Aug 29, 2008

Hmong: European Parliament Address Human Rights Violations by Laos


Active ImageLao Movement for Human Rights informed about the suppression of Laotian and Hmong people.

 

Below is an article published by the Media Newswire:

A major announcement was made on the human rights crisis and humanitarian catastrophe in Laos at the conclusion of a public hearing, organised on Monday 25 August 2008 by the Subcommittee on Human Rights of the European Parliament in Brussels, Belgium. The Lao Movement for Human Rights (LMHR), led by its president, Vanida S. Thephsovanh, participated and has issued a major policy statement and international communique.
 
The Center for Public Policy Analysis (CPPA) and key policymakers in Washington, D.C. received an international communiqué today [26 August 2008] from the Lao Movement for Human Rights (LMHR) released in Paris, France regarding the human rights and humanitarian crisis in the Lao Peoples Democratic Republic (LPDR) and efforts by Members of the European Parliament in Brussels, Belgium, to seek to seriously follow-up on these matters.  

“We applaud the important human rights and civic work of the Lao Movement for Human Rights (LMHR) in France and internationally and welcome the efforts of key Members of the European Parliament to pursue additional independent research and monitoring of the horrific and catastrophic situation facing the Laotian and Hmong people who are being persecuted, imprisoned and killed by the LPDR regime,” stated Philip Smith, Executive Director of the Center for Public Policy Analysis.

Smith continued: “Many policymakers in Washington, D.C., the European Parliament and in the international community continue to be deeply concerned about the institutional violence that continues under the LPDR military junta and the plight of the jailed Lao student leaders who peacefully protested in Vientiane, Laos, in October of 1999 but were brutally arrested and jailed by the LPDR military and security forces.”

The following is the text of the statement released in Paris, France, by the Lao Movement for Human Rights (LMHR)

Members of the European Parliament expressed their concerns on the human rights situation in the Lao People’s Democratic Republic (LPDR), and announced their wish for an "independent  fact finding commission" to be sent soon to the country.

The announcement was made at the conclusion of a public hearing, organised on Monday 25 August 2008 by the Subcommittee on Human Rights of the European Parliament in Brussels (Belgium), in which participated a delegation from the Lao Movement for Human Rights (LMHR), leaded by its president, Vanida S. Thephsovanh.

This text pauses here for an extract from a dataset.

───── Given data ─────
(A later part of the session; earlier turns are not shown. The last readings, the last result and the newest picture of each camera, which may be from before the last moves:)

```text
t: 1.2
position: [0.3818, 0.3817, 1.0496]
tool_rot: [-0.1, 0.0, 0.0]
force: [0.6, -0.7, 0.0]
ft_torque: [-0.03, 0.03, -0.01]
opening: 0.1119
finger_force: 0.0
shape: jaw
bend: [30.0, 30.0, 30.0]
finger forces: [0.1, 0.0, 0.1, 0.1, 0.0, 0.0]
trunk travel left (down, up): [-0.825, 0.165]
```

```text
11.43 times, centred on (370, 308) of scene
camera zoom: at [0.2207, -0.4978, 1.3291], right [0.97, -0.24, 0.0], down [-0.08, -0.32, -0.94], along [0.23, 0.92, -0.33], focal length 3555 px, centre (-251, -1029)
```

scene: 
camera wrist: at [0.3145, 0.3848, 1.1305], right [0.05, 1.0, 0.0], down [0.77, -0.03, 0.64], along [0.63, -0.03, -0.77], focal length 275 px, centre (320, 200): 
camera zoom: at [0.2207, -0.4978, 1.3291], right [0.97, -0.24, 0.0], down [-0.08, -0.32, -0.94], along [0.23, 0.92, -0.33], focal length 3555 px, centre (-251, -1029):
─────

During this hearing on "human rights in Cambodia, Laos and Vietnam", the president of the LMHR exposed the "hidden face in the Lao People’s Democratic Republic, a régime that has never ceased to transgress international rules on human rights for the past 33 years."

She underlined the absence of the basic freedoms in Laos, the enduring problems linked to a non transparent governance, a generalised corruption, a worrying increase of synthetic drugs, a trans-border human traffic, a non respect of the rights for education and health.

Reminding that the leaders of the "Student Movement of 26 October 1999" were always in prison in spite of the statement from the president of the Lao National Parliament assuring "they were all released in 2006", the president of the LMHR also gave details concerning violations of ethnic minorities, the endless violent campaign against the Christians, and the displacement of the population too often for political reasons.

She also recalled that, in its Resolution of December 1st, 2005, the European Parliament urged the LPDR authorities "to draw up and implement as soon as possible all the necessary reforms required to democratize the Country, guarantee the peaceful expression of political opposition, and ensure a speedy holding of multiparty elections under international monitoring with a view to a national reconciliation".

At the end of the hearing, the president of the subcommittee, Hélène FLAUTRE (Green, France), announced that initiatives will be taken in a near future, especially on the creation of an "independent fact finding commission" to investigate inside the country.

The attitude of the Lao leaders regarding human rights was also denounced on this hearing, where, unlike the Cambodian and Vietnamese ambassadors, the LPDR ambassador to the European Union judged unnecessary to participate.